>> Begin

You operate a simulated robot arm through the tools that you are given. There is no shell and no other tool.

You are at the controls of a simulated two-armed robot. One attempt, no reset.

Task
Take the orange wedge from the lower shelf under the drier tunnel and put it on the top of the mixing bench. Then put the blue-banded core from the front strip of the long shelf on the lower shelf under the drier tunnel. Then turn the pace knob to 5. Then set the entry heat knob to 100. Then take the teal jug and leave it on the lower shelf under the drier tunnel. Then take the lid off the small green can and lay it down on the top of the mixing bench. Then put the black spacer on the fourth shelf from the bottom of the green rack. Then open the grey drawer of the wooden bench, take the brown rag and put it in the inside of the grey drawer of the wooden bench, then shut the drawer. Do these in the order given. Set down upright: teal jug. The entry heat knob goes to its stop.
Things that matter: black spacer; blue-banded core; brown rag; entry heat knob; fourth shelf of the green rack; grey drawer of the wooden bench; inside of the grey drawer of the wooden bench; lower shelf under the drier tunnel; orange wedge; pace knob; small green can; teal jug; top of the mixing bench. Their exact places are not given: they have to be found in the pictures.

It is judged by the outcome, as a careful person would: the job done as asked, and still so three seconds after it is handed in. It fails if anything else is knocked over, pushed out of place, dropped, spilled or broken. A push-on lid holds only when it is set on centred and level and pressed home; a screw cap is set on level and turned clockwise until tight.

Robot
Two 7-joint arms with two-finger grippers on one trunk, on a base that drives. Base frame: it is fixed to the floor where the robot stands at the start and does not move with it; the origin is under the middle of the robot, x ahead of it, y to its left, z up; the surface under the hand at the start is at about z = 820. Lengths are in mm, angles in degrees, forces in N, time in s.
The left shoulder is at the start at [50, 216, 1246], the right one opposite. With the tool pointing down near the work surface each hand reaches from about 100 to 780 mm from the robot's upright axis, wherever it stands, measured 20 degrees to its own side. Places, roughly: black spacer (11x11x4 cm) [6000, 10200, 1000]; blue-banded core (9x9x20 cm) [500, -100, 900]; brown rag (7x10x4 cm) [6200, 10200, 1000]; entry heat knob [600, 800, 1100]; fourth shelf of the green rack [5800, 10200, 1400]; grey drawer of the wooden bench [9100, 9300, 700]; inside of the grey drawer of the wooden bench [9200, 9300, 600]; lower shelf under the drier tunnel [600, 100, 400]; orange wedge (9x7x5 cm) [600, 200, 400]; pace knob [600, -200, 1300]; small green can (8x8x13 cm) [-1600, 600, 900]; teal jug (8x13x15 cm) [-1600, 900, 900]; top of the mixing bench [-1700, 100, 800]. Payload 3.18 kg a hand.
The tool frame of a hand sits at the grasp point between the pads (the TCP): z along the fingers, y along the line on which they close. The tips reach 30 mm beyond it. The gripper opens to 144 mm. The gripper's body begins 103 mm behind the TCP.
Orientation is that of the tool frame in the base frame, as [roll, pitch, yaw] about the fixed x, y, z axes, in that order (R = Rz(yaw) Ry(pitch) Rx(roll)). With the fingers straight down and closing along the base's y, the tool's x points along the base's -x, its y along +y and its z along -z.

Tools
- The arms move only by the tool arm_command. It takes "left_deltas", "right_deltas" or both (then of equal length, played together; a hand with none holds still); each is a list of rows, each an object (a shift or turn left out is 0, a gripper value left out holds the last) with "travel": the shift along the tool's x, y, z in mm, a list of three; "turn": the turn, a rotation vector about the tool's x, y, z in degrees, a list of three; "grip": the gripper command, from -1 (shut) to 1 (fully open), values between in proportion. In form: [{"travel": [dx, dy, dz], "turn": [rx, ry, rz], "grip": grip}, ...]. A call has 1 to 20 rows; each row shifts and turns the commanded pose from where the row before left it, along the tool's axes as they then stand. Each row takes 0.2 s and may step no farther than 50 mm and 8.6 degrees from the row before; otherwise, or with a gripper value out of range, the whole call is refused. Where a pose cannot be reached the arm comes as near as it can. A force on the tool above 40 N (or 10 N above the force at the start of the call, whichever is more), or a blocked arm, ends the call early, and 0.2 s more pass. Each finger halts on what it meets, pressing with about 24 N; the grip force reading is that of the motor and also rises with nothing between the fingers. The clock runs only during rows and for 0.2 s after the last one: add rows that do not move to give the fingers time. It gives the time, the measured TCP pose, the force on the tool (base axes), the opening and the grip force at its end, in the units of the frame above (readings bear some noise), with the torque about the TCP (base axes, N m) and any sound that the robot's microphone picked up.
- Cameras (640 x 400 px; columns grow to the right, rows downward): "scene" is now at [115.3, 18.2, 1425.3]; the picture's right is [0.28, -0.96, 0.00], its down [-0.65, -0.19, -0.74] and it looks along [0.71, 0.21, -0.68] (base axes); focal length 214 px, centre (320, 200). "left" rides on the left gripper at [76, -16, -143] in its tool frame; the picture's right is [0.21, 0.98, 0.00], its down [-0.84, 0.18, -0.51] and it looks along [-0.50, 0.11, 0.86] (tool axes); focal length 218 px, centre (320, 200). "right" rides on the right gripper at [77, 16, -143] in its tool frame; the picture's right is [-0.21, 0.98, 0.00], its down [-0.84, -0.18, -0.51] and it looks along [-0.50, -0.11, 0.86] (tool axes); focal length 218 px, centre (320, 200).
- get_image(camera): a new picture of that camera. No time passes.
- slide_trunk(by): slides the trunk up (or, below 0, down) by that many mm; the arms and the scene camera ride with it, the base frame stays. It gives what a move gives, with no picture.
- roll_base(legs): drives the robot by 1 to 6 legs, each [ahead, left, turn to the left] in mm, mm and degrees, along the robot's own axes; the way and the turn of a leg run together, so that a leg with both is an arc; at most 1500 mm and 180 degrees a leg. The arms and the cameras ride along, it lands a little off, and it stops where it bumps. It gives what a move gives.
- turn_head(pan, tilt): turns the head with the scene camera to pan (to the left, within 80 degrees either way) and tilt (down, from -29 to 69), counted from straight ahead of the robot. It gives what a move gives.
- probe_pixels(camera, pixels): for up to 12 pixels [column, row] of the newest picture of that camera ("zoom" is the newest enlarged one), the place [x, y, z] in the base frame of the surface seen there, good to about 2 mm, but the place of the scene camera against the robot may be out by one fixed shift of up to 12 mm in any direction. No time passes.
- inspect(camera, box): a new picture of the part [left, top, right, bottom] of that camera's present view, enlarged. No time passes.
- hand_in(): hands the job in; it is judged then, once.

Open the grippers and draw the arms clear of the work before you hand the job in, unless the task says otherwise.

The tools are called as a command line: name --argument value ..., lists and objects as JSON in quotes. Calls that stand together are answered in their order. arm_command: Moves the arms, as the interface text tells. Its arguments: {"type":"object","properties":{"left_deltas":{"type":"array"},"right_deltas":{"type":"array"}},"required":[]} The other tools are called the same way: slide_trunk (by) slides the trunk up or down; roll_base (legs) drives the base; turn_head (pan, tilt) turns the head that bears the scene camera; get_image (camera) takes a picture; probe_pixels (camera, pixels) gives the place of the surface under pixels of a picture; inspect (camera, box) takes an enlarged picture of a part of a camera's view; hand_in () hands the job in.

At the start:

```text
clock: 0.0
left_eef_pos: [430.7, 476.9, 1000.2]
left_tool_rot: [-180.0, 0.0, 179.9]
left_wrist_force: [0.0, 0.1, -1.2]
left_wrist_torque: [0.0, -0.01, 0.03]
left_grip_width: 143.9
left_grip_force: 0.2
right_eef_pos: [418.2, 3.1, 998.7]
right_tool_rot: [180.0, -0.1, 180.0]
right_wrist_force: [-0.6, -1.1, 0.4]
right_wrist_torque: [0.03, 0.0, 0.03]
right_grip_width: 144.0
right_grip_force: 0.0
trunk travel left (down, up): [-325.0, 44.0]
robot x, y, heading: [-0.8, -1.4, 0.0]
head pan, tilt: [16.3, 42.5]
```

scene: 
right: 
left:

>> End

### Stated exercise
Extract all lines containing the word "drives".

### Full output
Two 7-joint arms with two-finger grippers on one trunk, on a base that drives. Base frame: it is fixed to the floor where the robot stands at the start and does not move with it; the origin is under the middle of the robot, x ahead of it, y to its left, z up; the surface under the hand at the start is at about z = 820. Lengths are in mm, angles in degrees, forces in N, time in s.
- roll_base(legs): drives the robot by 1 to 6 legs, each [ahead, left, turn to the left] in mm, mm and degrees, along the robot's own axes; the way and the turn of a leg run together, so that a leg with both is an arc; at most 1500 mm and 180 degrees a leg. The arms and the cameras ride along, it lands a little off, and it stops where it bumps. It gives what a move gives.
The tools are called as a command line: name --argument value ..., lists and objects as JSON in quotes. Calls that stand together are answered in their order. arm_command: Moves the arms, as the interface text tells. Its arguments: {"type":"object","properties":{"left_deltas":{"type":"array"},"right_deltas":{"type":"array"}},"required":[]} The other tools are called the same way: slide_trunk (by) slides the trunk up or down; roll_base (legs) drives the base; turn_head (pan, tilt) turns the head that bears the scene camera; get_image (camera) takes a picture; probe_pixels (camera, pixels) gives the place of the surface under pixels of a picture; inspect (camera, box) takes an enlarged picture of a part of a camera's view; hand_in () hands the job in.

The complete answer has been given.